当然だが試合順比較、節比較とも合計の観客数は変わらないので、

『東京(関東近郊)で行われるセントラルの集客数は最高2,000人/平均1,500人程度』
というのが定量化された11年目のFリーグのリアルだ。

というのは変わらない。

反面、

⇒ファンの母数は変わらない以上、セントラルを2箇所でやる=それぞれにセントラルの観客が動員されてトータル2倍の観客、は期待値とはならない。ファンを1/2づつ分け合うというのが数学的な道理だろう

について初稿では実数が明示されていなかったので、同一地域内でのハーフセントラルの量の決まったパイの食い合いというマイナス面がテキストのみでしか表現できておらず(節比較の表はその点が50%以下という数字でハッキリする)、アンフェアな見せ方(自分はただのファンなのでどこに対して公正であるのかは不明)だったのではと反省している。
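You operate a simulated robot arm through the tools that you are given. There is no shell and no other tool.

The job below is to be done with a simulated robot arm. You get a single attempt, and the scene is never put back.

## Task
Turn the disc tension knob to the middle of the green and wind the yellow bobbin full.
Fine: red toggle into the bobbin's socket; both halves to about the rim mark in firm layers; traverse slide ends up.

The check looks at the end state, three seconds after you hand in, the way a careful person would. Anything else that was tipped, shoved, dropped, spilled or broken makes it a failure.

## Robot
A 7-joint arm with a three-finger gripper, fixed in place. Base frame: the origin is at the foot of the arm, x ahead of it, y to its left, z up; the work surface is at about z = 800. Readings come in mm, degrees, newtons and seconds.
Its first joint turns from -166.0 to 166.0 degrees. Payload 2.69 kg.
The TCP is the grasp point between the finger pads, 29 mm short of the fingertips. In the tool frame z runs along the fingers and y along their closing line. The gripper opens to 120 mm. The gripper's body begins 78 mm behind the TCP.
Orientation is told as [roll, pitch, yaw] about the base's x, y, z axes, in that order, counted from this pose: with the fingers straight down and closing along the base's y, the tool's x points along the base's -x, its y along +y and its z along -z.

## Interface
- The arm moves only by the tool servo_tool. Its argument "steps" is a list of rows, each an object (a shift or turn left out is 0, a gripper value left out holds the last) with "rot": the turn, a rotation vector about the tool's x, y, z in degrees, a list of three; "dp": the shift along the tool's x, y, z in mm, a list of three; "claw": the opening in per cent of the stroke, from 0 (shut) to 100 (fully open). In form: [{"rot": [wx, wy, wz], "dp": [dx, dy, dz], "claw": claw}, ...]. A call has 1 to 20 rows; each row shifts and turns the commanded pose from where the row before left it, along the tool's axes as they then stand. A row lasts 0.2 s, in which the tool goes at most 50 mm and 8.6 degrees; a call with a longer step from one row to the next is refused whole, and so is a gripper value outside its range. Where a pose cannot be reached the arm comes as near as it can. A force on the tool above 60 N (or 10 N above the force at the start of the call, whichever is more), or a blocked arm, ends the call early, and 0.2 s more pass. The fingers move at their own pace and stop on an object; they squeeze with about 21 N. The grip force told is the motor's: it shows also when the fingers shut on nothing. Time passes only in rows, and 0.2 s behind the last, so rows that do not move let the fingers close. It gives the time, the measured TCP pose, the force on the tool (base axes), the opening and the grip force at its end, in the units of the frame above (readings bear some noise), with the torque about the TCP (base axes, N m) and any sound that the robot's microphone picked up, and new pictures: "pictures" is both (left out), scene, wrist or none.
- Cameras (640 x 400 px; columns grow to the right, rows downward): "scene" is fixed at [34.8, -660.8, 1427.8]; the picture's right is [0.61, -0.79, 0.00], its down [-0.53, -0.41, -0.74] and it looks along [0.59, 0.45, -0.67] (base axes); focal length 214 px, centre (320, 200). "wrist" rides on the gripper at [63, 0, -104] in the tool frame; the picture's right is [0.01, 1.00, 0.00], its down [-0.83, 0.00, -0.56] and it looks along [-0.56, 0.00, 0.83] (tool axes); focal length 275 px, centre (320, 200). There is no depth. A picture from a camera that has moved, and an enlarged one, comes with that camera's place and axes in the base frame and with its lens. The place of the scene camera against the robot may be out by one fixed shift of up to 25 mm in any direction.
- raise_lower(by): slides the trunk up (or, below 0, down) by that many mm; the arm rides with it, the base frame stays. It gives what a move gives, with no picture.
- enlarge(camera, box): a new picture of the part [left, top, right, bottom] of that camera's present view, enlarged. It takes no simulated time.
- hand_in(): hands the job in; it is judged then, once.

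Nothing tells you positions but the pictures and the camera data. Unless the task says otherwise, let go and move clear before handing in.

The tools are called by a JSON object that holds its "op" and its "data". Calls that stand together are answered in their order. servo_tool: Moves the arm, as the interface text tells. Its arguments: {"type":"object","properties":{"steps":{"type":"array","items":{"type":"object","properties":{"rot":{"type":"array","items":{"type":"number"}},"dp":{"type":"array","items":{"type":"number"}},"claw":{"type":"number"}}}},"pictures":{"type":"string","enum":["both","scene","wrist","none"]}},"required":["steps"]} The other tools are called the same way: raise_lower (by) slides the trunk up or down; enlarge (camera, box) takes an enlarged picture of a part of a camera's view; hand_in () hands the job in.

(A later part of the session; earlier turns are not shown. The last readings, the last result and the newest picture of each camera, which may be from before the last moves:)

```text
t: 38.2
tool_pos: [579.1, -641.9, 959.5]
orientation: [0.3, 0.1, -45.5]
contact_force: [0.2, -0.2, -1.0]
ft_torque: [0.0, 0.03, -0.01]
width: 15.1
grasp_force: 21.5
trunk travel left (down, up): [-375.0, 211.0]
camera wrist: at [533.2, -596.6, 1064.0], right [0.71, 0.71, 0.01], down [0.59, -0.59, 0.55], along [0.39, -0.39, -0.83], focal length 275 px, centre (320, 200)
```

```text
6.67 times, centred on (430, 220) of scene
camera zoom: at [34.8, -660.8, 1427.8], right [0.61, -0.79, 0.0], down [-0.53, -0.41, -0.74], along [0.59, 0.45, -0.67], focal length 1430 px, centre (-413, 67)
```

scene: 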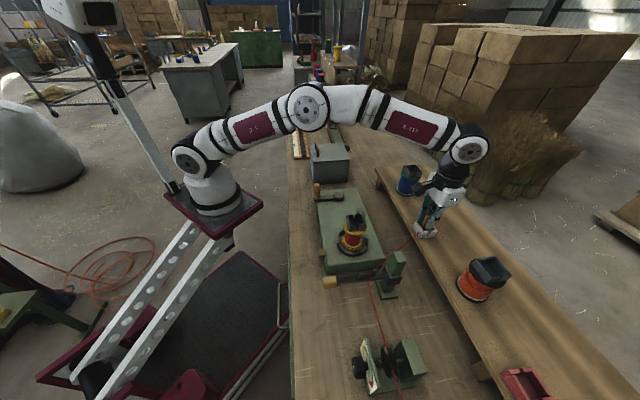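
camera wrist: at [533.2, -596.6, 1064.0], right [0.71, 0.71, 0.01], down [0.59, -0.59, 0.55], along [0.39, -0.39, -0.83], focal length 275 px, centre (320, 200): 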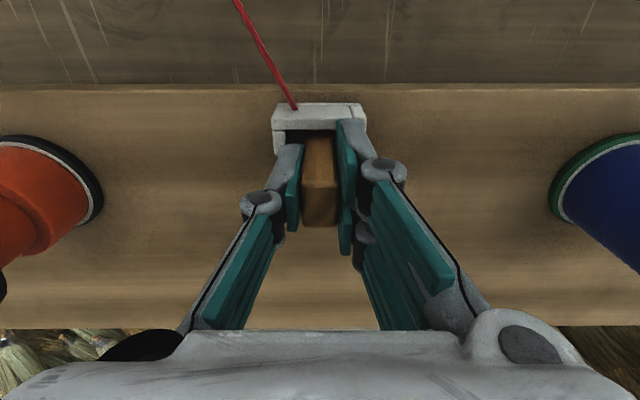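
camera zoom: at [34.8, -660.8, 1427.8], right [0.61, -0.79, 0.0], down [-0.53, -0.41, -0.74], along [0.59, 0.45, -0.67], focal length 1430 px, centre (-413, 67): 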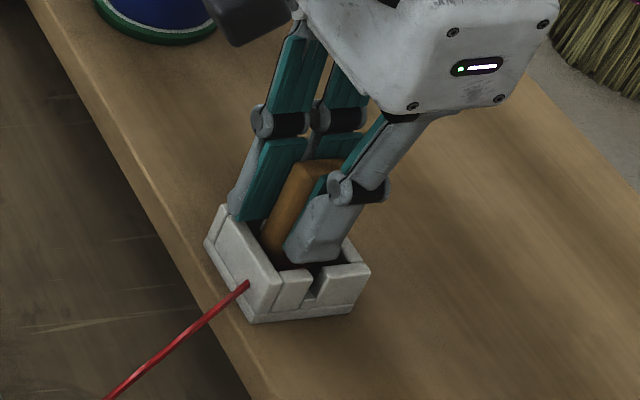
そんなこともありハーフセントラルで本来あるべき姿とは、というのを13&14節に予定されているきたえーる(北海道)/オーシャン(名古屋)でのハーフセントラルで、それぞれ単独開催でそれなりに観客が入った試合をモデルケースに簡単に妄想してみた。

観客数_R3

観客数_R4

同一地域で観客を取り合うこともなく、各地域で集まったファンの前で選手・関係者が1日3試合づつのコンテンツをより盛り上げようという相乗効果で切磋琢磨する。
ハーフセントラルは今シーズン6回あるがおそらく本来あるべきはこういった形での開催だろう。

いずれにしろハーフセントラルが興味深い試みであることは間違いないし、最近ではセントラルが一部会場に固定されていることもあり、各地域ごとの期待値をもう一度おさらいできるのはリーグとしても貴重な機会だろう。

やってみたら意外と面白かったこともあり、ハーフセントラルの観客動員については3回目、6回目終了時にでも実数を紹介していこうと思う。